== Provided passage ==
Loading...

30/08/2019

Everything you always wanted to know about sommeliers (but were afraid to ask)

We talked to Antonio Catena, sommelier of Tommasi in Milan

$row['alt']

The figure of the sommelier is one of perhaps the most mysterious in the restaurant world. Everyone is familiar with the role, but often afraid to ask too many questions for fear of appearing ignorant. That's why we had a chat with Antonio Catena, 36-year-old sommelier of the restaurant Tommasi in Milan, to have him tell us something more about his craft and ask him to pair two dishes with one of our most recent labels, Hey French. You could have made this but you didn’t.

Tommasi Milano is unique on the Milan restaurant scene. Located in the beautiful Piazza Giovine Italia, just a few steps from Da Vinci’s Last Supper, it was launched with the intent of offering guests a peaceful respite from the frenetic pace of Milan.
 
Ciao Antonio. When did you become a sommelier?
I started in the world of alcoholic beverages for passion many years ago - at 15 I was already working in a cocktail bar - and gradually I fell more and more in love with wine. I've been a professional sommelier for about 8/10 years.


How do you think wine has changed in the last ten years, on the market side?
Well, there has certainly been exponential growth in consumption, but also in the awareness and knowledge of the wine world, both for those working in the industry and the end customer. I also see it in my work: the demand for wine has increased, spread throughout more of the day. Both at lunch, where a glass is increasingly sold, and for an aperitif, where wine is very popular any time of the year, through dinner, where wine is never missing since it is an integral part of it.


Typically, do you advise a glass or a bottle?
That depends. If I have a big table, it goes without saying that I tend to promote the bottle, also for cost considerations. But in general, it depends on who's in front of me and the kind of dinner they've ordered. For example, for a tasting menu combining a glass with a dish is definitely easier.


I see you love to dress well. Is it easier to pair a wine with a dish or shoes with trousers?
Ahah! Thank you. Well, I definitely think trousers and shoes. The moment we talk about food/wine pairing, in fact, a multitude of factors come into play that influence my final choice for that type of pairing: from the most technical, let’s say "academic", to the more emotional. At times I have paired wines that would not usually be suitable for a certain type of dish, but that in that situation were ideal - I'm talking about a couple in love or a celebration of some kind - these are factors that make the pairing more complex but also fun.


Do customers typically trust you completely or do they want guidance. Or rather: do you prefer to accompany them in their chosen direction or take them in your direction?

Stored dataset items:

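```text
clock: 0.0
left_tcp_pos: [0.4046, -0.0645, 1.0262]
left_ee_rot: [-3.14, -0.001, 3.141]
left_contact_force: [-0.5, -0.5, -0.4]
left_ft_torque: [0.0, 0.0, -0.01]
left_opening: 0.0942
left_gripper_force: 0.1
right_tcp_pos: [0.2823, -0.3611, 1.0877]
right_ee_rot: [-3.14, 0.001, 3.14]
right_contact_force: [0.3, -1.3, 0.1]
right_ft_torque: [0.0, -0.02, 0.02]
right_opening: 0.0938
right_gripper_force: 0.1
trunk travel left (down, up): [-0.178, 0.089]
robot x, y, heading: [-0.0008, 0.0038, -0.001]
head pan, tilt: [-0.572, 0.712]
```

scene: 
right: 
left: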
==
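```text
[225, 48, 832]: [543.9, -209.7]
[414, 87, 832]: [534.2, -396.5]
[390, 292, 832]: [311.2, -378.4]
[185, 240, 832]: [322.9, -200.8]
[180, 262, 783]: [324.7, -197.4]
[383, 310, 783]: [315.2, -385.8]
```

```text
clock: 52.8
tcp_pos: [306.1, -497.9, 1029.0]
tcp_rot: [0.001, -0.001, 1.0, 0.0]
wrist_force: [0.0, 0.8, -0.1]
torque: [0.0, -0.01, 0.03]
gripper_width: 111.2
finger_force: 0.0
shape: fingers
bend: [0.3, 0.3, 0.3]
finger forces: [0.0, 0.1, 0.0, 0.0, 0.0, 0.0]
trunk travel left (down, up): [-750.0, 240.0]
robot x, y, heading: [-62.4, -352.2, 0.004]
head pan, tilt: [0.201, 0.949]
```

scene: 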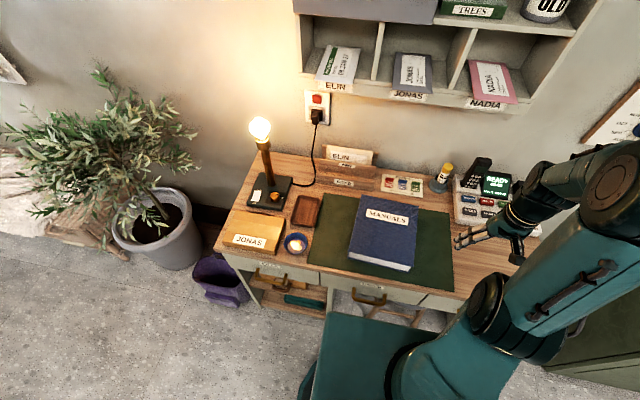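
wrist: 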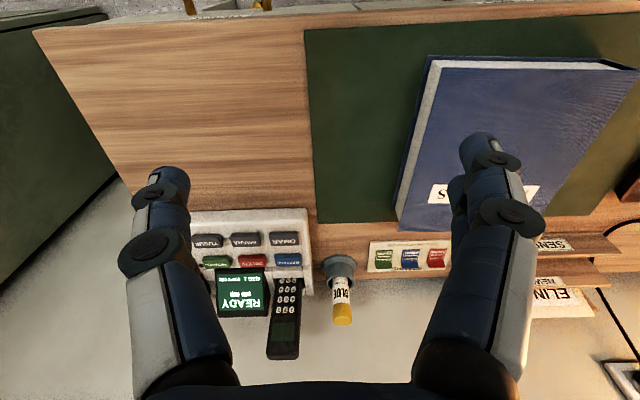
...
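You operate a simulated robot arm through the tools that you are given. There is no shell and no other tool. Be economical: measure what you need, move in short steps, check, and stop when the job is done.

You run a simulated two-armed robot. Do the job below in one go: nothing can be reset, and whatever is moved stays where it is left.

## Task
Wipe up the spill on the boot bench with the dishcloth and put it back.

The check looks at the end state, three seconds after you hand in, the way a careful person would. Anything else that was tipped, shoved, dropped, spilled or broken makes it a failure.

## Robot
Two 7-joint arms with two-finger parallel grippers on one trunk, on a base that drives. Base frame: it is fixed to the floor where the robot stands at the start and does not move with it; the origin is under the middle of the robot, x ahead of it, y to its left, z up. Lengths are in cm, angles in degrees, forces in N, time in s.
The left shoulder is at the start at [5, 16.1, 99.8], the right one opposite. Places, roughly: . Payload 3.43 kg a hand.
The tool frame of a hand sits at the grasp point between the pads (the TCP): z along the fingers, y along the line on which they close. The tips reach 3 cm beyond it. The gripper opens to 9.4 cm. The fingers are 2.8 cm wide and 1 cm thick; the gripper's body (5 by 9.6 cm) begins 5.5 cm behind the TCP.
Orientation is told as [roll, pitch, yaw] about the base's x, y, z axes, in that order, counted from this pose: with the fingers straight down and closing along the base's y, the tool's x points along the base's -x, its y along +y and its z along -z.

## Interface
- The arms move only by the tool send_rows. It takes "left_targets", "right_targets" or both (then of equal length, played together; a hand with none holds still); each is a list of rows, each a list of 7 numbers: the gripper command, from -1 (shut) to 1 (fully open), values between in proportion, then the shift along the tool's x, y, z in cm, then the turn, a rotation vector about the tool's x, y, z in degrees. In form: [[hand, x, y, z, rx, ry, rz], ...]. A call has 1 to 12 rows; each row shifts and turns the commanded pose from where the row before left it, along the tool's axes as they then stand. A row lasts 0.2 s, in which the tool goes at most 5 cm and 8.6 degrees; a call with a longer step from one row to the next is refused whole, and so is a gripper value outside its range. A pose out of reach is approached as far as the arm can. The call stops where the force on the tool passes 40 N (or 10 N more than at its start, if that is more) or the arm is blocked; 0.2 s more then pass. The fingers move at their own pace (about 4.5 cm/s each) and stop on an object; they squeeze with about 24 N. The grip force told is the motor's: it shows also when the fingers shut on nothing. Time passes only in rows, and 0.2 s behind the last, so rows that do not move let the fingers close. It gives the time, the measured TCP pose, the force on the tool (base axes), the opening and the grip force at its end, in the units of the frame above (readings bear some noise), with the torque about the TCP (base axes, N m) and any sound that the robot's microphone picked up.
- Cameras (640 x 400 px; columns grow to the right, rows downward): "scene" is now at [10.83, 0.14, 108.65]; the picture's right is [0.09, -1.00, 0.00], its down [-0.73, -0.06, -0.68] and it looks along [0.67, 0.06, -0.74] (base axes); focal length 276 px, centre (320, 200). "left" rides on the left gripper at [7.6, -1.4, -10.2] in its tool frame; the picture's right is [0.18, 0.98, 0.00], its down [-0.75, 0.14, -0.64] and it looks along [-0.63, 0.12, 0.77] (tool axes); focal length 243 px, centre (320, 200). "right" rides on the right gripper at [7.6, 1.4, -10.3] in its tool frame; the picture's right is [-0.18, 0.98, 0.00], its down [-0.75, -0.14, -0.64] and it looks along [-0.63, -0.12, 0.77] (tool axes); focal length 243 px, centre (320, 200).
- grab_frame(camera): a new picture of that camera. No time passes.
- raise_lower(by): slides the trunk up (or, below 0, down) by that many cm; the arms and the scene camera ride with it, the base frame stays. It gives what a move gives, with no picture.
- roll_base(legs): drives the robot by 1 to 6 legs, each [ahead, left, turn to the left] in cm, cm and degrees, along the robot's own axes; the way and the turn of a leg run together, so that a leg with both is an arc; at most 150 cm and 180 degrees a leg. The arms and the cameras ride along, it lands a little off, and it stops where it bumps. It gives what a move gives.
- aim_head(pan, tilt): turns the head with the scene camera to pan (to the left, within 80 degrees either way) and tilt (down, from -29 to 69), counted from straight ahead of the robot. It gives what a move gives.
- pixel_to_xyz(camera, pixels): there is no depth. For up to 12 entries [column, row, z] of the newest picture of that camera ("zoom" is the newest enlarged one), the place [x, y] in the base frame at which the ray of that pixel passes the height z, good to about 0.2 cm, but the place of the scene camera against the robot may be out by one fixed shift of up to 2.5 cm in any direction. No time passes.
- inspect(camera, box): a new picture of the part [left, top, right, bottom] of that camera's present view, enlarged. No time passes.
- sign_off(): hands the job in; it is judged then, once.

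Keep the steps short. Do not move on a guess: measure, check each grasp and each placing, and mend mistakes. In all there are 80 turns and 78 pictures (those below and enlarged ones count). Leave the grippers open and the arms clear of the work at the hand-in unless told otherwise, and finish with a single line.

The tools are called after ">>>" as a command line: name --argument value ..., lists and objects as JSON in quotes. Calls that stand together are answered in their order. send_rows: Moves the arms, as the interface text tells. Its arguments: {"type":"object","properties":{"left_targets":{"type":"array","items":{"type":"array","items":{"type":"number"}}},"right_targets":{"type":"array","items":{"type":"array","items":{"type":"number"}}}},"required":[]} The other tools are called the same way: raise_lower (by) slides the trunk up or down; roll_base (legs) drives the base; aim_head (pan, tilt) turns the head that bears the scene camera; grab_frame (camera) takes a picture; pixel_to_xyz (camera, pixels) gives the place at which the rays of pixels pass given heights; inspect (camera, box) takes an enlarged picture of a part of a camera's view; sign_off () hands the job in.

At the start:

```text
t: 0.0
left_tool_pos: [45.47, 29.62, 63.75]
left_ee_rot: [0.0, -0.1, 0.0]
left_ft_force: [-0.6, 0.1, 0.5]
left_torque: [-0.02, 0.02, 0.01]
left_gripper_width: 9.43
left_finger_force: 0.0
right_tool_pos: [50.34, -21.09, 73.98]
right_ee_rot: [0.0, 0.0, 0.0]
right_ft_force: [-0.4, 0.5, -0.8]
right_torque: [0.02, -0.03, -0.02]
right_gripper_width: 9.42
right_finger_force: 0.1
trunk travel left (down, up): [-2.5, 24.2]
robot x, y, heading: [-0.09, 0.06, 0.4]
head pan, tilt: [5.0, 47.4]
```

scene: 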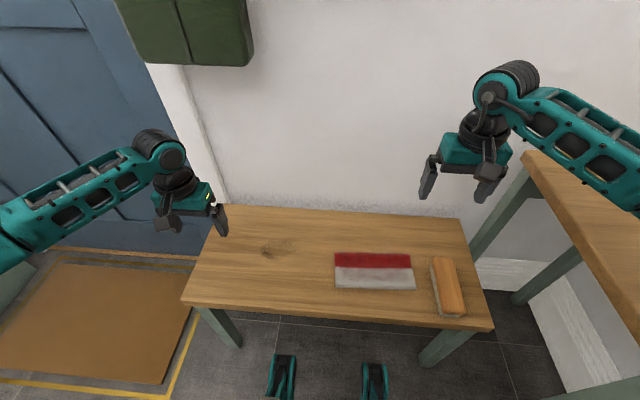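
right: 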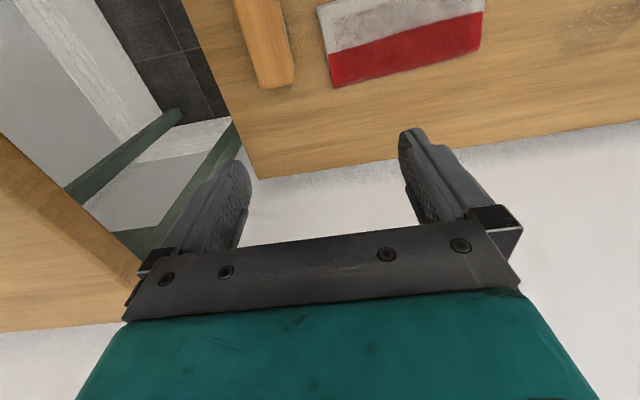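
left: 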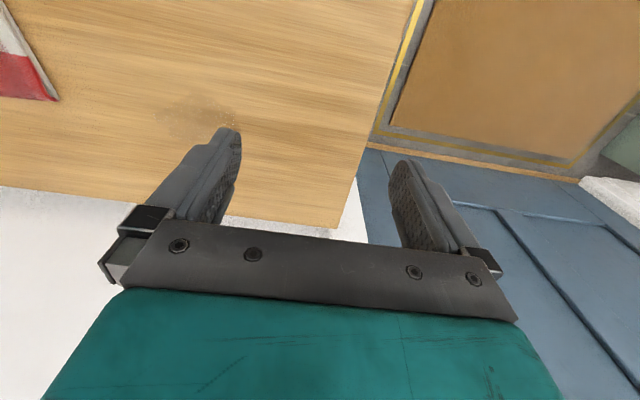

== What needs to be done ==
Locate "Do customers typically" and "in your direction?" in the provided passage, and write out these words with everything between them.

== Exercise solution ==
Do customers typically trust you completely or do they want guidance. Or rather: do you prefer to accompany them in their chosen direction or take them in your direction?